On the genesis of the work she submitted, Salameh emphasized that it was written “first and foremost for Arab girls, and all the newly American girls told to remain quiet and marriageable, often as they feel like they are being suffocated.”
Series editors Hayan Charara and Fady Joudah noted that despite the global pandemic, the submissions for this year’s prize were some of the most accomplished and diverse manuscripts the series has yet seen. “Maya Salameh’s poetry stood out for its inventiveness in cracking the code of life ‘between system and culture,'” they said.
The confluence of the divine and digital are at the heart of How to Make an Algorithm in the Microwave. In a layering of prayer, memory, and code, Salameh brings technological concepts into conversation with the daily machinations of womanhood, whether liner, lipstick, or blood. She explores the intimate relationships we have with our devices, speaking back to an algorithm that serves as both watcher and watching, data thief and surrogate confidant. Experimenting with photo and form to create an intimate collage of personal and neocolonial history, these poems explore how an Arab girl survives the digitization of her body. In this collection, Corinthians melt from computers; apostles, Aleppo, and Amy Winehouse sing in tandem.

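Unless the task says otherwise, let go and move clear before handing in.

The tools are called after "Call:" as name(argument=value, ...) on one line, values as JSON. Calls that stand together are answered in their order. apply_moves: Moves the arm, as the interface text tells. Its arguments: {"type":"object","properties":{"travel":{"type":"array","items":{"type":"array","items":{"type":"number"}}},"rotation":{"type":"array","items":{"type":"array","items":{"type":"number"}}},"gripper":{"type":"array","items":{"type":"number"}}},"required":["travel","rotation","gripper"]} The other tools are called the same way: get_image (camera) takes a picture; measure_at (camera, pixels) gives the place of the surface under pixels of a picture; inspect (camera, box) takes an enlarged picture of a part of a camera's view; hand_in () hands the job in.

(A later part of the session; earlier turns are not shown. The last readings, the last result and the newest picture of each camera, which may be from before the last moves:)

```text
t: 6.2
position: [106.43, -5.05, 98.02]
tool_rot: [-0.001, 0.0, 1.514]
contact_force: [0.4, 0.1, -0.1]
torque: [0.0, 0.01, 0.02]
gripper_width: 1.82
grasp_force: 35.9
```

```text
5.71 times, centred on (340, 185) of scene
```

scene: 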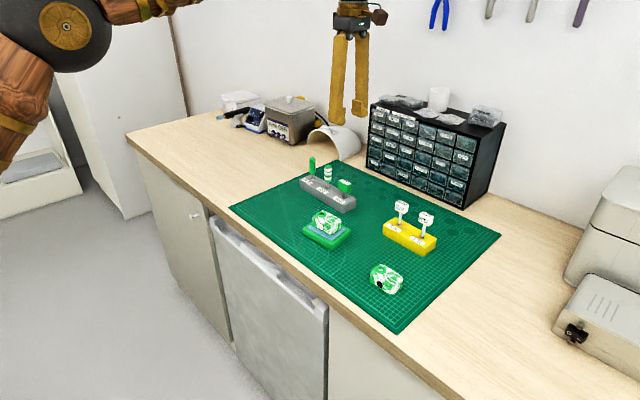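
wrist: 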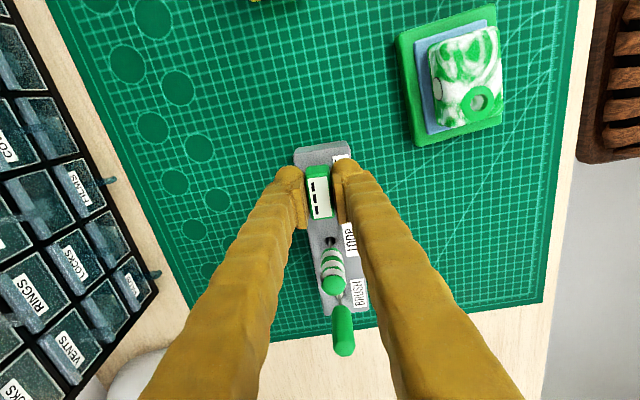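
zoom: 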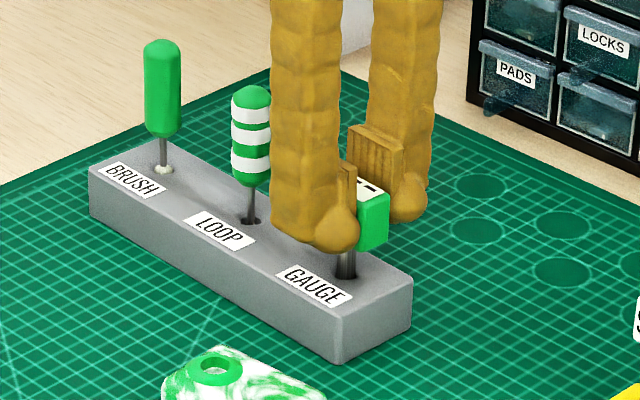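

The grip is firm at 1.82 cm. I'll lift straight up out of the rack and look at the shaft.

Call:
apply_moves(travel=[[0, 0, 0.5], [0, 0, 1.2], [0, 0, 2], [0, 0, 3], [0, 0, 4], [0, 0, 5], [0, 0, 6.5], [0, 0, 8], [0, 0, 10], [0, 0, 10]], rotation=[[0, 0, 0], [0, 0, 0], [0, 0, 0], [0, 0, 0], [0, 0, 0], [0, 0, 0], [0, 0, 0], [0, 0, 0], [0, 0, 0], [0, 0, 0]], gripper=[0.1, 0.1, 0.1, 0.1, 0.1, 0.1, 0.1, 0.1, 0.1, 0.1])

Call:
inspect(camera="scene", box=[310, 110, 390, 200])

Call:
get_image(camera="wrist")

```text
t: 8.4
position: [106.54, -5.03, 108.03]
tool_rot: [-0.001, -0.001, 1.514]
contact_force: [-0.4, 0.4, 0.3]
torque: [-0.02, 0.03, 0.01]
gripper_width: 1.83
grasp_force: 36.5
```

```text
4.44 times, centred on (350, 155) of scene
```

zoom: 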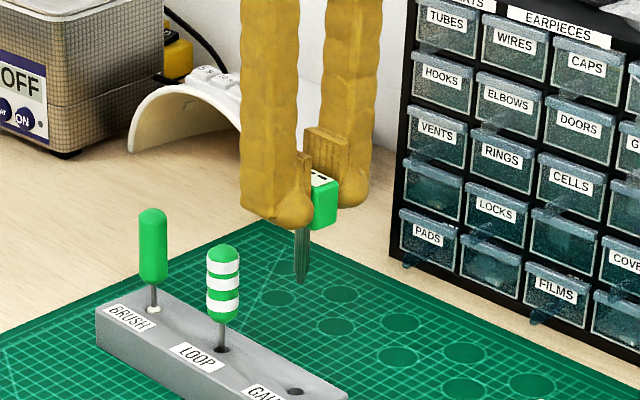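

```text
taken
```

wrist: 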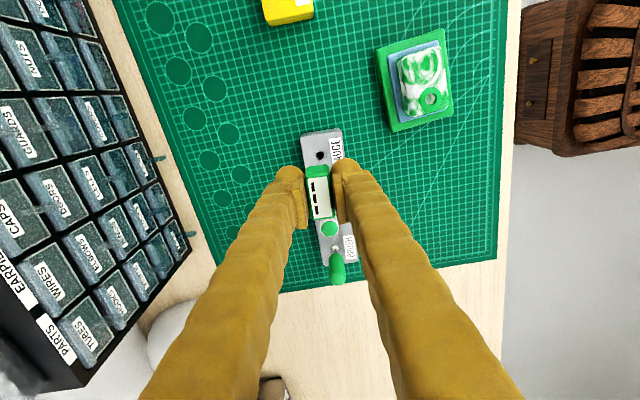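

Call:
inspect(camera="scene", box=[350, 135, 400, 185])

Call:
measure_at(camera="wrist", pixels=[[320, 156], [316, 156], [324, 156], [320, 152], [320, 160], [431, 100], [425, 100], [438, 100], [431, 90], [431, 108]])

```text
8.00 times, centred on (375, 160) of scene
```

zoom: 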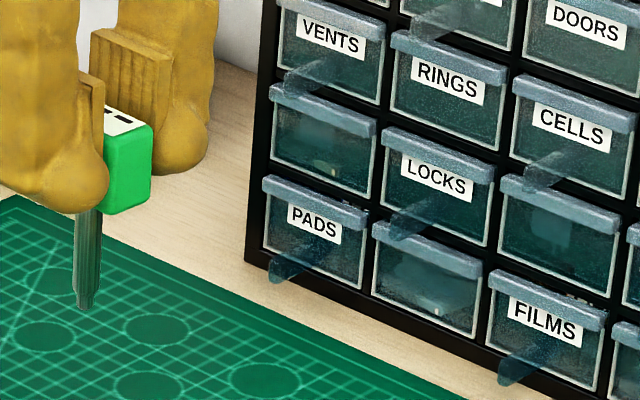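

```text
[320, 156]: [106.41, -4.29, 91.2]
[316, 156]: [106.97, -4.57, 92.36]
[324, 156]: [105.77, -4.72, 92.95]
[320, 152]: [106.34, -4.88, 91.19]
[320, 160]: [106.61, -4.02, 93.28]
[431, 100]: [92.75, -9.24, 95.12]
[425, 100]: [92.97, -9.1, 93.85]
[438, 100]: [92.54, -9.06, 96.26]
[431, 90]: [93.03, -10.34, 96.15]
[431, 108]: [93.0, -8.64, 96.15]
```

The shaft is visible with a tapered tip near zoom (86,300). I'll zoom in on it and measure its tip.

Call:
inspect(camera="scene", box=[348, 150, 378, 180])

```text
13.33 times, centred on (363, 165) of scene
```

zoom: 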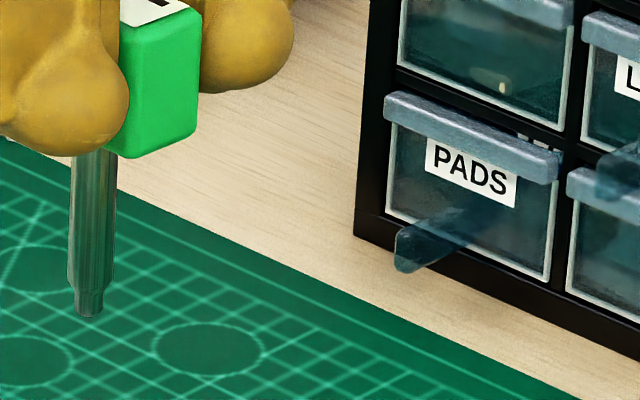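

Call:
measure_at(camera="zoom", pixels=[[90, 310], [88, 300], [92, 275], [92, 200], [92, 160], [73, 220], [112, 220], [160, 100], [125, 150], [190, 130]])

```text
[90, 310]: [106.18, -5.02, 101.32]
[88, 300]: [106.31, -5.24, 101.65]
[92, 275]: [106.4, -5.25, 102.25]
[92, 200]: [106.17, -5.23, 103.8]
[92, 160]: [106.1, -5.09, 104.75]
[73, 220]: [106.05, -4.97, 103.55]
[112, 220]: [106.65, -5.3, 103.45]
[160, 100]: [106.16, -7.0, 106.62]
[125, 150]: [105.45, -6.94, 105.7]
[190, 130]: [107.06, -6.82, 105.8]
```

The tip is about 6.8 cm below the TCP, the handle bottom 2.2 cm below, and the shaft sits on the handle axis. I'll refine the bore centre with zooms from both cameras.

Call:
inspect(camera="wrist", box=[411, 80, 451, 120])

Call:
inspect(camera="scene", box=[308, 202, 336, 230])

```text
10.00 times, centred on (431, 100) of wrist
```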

“The turns and swerves the poems make are astonishing; the expectations they upend are remarkable,” said Charara and Joudah. “Hers is an intelligent, joyous, dynamic poetry that celebrates form and body. It’s a testament to the aesthetic boundaries and intellectual revolt poets of Arab heritage are pushing, breaking, and reinventing.”
Maya Salameh is a Syrian American and Lebanese American poet from San Diego, California. A 2016 National Student Poet, she has performed her writing at venues including the Obama White House, Carnegie Hall, and her parents’ kitchen. Her work has appeared in The Rumpus, Asian American Writer’s Workshop, and The Brooklyn Review, among others. She served in 2020 as the inaugural artist-in-residence at the Markaz Resource Center at Stanford University, and is cochair for the Institute for Diversity in the Arts.
The University of Arkansas Press accepts year-round submissions for the Etel Adnan Poetry Series and annually awards publication and the $1,000 Etel Adnan Poetry Prize to a first or second book of poetry, in English, by a writer of Arab heritage. Since its inception in 2015 the series has sought to celebrate and foster the writings and writers that make up the vibrant Arab American community, and the University of Arkansas Press has long been committed to publishing diverse kinds of poetry by a diversity of poets. The series editors are Hayan Charara and Fady Joudah, and the prize is named in honor of the world-renowned poet, novelist, essayist, and artist Etel Adnan. Publication is supported in part by the Center for Middle East Studies at the University of Arkansas.